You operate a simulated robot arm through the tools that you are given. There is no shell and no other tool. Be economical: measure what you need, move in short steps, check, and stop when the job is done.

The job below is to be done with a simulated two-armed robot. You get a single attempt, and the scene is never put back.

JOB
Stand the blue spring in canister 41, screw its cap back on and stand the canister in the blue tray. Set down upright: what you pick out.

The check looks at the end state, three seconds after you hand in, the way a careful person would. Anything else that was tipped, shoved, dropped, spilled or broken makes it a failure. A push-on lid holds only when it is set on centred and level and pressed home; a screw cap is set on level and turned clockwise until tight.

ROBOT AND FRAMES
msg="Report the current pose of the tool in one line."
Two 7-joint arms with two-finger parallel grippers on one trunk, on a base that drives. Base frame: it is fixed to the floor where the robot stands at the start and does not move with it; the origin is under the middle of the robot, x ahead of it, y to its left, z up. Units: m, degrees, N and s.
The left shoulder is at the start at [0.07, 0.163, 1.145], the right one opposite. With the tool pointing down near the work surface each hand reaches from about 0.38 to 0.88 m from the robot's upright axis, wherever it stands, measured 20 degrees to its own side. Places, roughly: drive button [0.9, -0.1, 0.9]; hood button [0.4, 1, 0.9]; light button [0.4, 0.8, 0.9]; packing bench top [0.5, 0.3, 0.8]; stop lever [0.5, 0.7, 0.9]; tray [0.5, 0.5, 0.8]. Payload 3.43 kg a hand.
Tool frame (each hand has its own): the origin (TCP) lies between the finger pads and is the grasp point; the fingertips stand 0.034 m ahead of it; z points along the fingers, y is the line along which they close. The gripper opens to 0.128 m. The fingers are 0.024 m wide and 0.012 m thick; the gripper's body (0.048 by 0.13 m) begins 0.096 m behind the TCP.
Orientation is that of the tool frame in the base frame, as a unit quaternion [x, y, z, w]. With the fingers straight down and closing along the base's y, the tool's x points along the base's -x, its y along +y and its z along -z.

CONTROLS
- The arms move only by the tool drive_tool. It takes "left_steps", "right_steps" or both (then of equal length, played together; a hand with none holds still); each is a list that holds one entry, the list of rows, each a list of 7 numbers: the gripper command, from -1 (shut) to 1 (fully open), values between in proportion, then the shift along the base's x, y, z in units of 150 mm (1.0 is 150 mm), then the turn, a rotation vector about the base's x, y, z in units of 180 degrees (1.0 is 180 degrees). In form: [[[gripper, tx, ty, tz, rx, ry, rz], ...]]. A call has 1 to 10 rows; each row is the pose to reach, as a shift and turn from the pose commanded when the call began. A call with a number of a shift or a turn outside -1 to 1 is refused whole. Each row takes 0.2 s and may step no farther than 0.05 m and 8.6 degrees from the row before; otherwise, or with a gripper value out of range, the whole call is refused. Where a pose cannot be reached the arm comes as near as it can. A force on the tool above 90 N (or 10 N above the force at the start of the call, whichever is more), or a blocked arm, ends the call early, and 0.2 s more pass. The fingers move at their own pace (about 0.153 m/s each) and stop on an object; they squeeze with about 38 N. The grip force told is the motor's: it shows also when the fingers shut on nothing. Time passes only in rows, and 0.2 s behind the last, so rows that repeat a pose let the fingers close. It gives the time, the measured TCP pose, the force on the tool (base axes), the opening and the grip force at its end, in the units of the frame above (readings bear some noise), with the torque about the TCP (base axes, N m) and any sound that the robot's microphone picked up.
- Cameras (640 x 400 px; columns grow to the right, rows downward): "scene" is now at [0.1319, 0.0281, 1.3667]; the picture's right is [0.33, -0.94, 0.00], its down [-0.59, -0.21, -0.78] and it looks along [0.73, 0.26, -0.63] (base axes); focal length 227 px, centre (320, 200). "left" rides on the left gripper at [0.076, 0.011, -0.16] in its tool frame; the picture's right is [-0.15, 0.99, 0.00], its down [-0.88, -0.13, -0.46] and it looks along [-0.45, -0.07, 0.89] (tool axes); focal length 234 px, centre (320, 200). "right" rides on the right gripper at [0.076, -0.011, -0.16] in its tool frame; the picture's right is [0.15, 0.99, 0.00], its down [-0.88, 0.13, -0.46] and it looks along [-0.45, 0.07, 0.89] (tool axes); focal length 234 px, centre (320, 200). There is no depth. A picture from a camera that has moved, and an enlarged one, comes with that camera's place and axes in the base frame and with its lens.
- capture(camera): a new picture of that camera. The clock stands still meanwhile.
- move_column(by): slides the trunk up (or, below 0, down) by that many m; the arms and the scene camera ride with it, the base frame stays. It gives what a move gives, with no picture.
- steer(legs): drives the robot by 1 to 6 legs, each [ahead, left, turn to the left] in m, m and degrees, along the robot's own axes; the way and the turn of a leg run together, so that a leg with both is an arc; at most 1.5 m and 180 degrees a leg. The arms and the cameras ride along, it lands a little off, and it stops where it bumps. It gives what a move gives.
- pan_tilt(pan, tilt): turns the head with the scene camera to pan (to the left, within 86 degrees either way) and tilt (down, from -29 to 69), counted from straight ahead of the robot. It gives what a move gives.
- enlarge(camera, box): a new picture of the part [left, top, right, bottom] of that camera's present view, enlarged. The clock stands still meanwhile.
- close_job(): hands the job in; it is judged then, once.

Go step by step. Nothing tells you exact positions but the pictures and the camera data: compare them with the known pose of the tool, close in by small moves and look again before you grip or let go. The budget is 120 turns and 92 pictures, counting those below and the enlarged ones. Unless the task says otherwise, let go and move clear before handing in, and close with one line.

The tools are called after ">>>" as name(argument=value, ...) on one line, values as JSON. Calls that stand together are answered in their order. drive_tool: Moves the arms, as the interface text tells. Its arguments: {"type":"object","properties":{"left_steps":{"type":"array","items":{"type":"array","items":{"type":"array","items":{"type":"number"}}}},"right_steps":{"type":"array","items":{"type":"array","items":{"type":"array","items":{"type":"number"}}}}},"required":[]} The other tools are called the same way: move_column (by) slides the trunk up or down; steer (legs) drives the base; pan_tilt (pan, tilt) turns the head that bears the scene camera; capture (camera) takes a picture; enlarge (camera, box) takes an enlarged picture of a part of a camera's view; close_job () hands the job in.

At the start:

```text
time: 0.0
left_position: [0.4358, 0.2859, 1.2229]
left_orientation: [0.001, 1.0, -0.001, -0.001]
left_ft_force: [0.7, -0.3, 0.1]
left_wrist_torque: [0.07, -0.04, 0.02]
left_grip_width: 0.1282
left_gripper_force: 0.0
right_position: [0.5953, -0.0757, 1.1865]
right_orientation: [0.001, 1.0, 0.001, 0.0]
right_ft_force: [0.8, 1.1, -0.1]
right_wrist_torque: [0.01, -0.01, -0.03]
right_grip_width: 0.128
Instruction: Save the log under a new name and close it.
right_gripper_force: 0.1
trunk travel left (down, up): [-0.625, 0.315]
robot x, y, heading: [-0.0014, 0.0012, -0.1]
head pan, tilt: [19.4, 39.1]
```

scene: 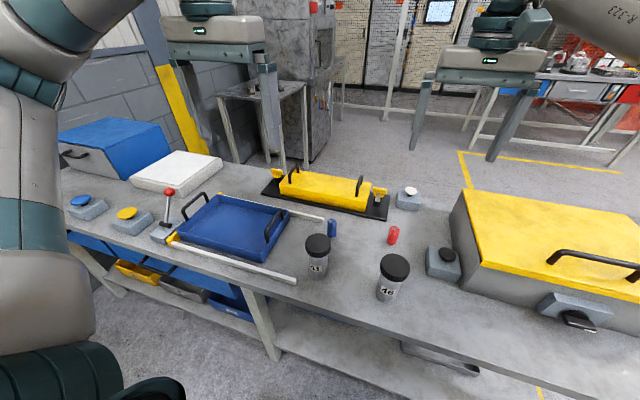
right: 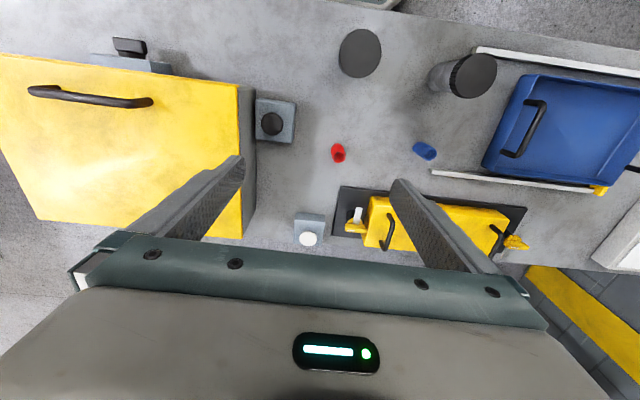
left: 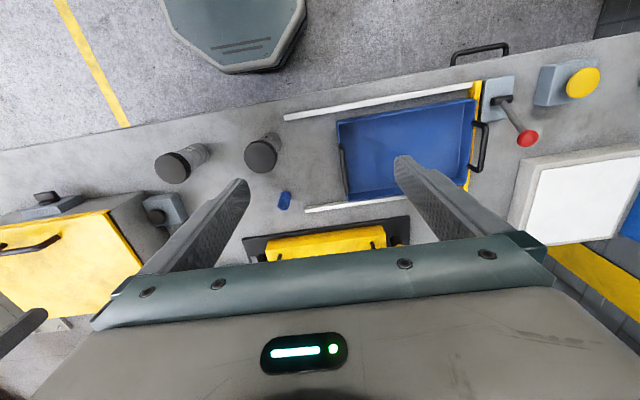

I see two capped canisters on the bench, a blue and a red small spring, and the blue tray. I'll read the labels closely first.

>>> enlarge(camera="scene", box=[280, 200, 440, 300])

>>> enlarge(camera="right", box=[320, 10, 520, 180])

———

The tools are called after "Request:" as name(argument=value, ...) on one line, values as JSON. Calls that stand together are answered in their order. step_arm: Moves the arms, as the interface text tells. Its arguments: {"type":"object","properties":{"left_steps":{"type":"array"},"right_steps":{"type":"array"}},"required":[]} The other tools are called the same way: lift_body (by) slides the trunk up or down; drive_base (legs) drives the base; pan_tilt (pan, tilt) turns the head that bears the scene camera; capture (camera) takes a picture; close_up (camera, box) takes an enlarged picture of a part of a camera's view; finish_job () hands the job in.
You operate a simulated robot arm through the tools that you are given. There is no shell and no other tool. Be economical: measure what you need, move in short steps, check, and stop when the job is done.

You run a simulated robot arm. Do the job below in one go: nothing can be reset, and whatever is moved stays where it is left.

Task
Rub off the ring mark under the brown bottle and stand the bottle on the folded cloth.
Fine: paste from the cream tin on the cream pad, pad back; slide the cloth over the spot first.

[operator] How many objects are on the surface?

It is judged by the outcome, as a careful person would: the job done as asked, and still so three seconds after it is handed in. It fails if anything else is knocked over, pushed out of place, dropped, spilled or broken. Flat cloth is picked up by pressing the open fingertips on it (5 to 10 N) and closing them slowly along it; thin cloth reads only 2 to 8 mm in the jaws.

———

● YOUR INSTRUCTIONS:
In how many lines of the data does the string "stays" appear? Give only the number.

● ANSWER FOR THIS EXERCISE:
2